Considering the totality of the circumstances, the debtor’s case is due to be dismissed for substantial abuse of chapter 7.
The debtor’s attorney asserts that this filing is not “substantial abuse” because the plan would take longer than 36 months to fully pay out. This argument does non per-suasit, or as they say down here, “that dog won’t hunt.” In In re Kress, 57 B.R. 874 (Bankr.D.N.D.1985), the court dismissed the debtor’s chapter 7 petition even though the plan required over 3 years. The court in In re Woodhall, 104 B.R. 544 (Bankr.M.D.Ga.1989) dismissed a debtor’s chapter 7 petition even though a chapter 13 plan required over four years to pay out. In the case of In re Walton, 866 F.2d 981 (8th Cir.1988), the Court of Appeals affirmed a finding of substantial abuse with respect to a debtor who had $22,000.00 in unsecured debt and $500.00 a month in excess income (Approximately 5 years to pay 100%). There are numerous other cases in which debtors’ chapter 7 petitions were dismissed for substantial abuse despite the fact that chapter 13 plans would take longer than 3 years to pay out. The debtor in this case could propose a forty month full pay plan; this does not approach the 60 month upper limit established by Congress. Moreover, the debtor has $216.00 a month with which to fund a plan. The debt- or could propose a 36 month plan that would pay approximately 83% of the allowed claims, assuming a normal attorney’s fee and that all debts turn out to be allowed claims.

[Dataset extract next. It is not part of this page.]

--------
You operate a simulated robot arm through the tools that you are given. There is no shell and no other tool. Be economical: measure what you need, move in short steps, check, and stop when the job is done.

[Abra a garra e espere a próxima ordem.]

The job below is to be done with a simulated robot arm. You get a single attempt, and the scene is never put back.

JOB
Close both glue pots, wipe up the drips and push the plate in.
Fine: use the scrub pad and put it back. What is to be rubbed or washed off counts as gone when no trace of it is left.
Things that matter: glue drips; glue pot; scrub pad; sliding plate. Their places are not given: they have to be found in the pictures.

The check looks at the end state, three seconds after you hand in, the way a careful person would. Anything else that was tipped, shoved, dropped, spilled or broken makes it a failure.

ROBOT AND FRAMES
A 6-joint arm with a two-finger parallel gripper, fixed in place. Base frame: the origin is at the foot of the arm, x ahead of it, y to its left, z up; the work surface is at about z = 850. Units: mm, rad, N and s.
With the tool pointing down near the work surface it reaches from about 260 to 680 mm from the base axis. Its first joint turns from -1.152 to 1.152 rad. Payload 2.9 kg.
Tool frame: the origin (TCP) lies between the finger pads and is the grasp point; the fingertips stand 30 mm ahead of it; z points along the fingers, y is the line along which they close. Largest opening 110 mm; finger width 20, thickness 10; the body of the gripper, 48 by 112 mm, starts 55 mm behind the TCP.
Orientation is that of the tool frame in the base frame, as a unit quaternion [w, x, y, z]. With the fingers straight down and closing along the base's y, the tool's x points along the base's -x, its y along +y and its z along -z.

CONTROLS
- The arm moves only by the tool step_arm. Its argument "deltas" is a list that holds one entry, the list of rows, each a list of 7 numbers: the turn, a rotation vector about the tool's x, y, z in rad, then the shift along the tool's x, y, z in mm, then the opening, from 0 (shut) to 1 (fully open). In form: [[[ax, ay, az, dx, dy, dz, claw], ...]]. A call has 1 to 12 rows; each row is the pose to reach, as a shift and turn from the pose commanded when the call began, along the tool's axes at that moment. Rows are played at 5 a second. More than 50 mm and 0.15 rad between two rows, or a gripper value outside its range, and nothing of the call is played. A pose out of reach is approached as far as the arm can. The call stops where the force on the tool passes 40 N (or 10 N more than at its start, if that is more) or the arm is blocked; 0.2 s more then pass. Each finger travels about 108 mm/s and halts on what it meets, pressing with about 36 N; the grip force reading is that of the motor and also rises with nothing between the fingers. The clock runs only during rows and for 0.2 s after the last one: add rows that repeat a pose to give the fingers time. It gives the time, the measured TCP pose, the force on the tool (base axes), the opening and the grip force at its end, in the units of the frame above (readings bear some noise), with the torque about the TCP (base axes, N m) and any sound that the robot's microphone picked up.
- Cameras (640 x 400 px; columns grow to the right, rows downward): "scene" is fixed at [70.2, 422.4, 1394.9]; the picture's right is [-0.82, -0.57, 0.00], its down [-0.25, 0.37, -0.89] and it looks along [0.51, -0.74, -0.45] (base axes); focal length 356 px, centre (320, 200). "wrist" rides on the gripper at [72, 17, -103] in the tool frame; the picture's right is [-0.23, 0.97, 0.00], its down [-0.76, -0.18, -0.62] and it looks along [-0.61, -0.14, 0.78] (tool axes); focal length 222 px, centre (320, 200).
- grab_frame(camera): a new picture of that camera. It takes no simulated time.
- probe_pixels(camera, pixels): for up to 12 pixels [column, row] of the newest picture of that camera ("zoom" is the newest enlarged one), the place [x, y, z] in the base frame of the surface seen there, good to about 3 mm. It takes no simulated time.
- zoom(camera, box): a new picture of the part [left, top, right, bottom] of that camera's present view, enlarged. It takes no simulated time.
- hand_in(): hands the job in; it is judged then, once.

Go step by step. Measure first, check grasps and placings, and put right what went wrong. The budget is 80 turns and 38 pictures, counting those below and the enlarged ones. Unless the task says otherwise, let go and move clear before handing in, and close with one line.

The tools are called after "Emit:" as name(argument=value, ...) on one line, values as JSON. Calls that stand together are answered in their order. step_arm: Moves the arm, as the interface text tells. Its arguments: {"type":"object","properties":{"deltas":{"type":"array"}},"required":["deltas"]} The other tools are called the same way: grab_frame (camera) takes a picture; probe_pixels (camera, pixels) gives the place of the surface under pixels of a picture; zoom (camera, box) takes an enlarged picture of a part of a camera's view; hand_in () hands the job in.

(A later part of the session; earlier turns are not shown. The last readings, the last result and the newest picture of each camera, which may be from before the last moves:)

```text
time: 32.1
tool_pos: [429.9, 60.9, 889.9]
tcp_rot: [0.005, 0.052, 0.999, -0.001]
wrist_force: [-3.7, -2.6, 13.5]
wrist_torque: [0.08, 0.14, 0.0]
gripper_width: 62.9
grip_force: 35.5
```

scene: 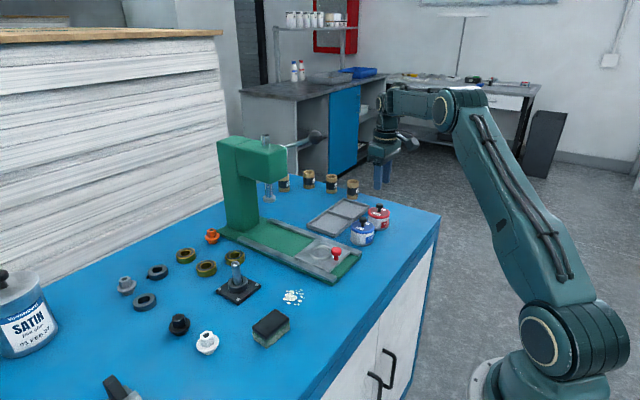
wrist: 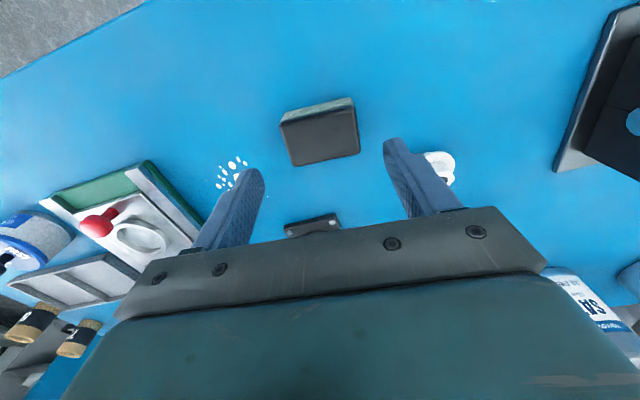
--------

Based upon the stipulations of fact and conclusions of law, this Court concludes that granting this debtor relief under Chapter 7 would be a substantial abuse of the provisions of the chapter as well as perverting the purpose of the Bankruptcy Code: to give a fresh start to the honest but unfortunate debtor.
A separate order dismissing this case has been entered.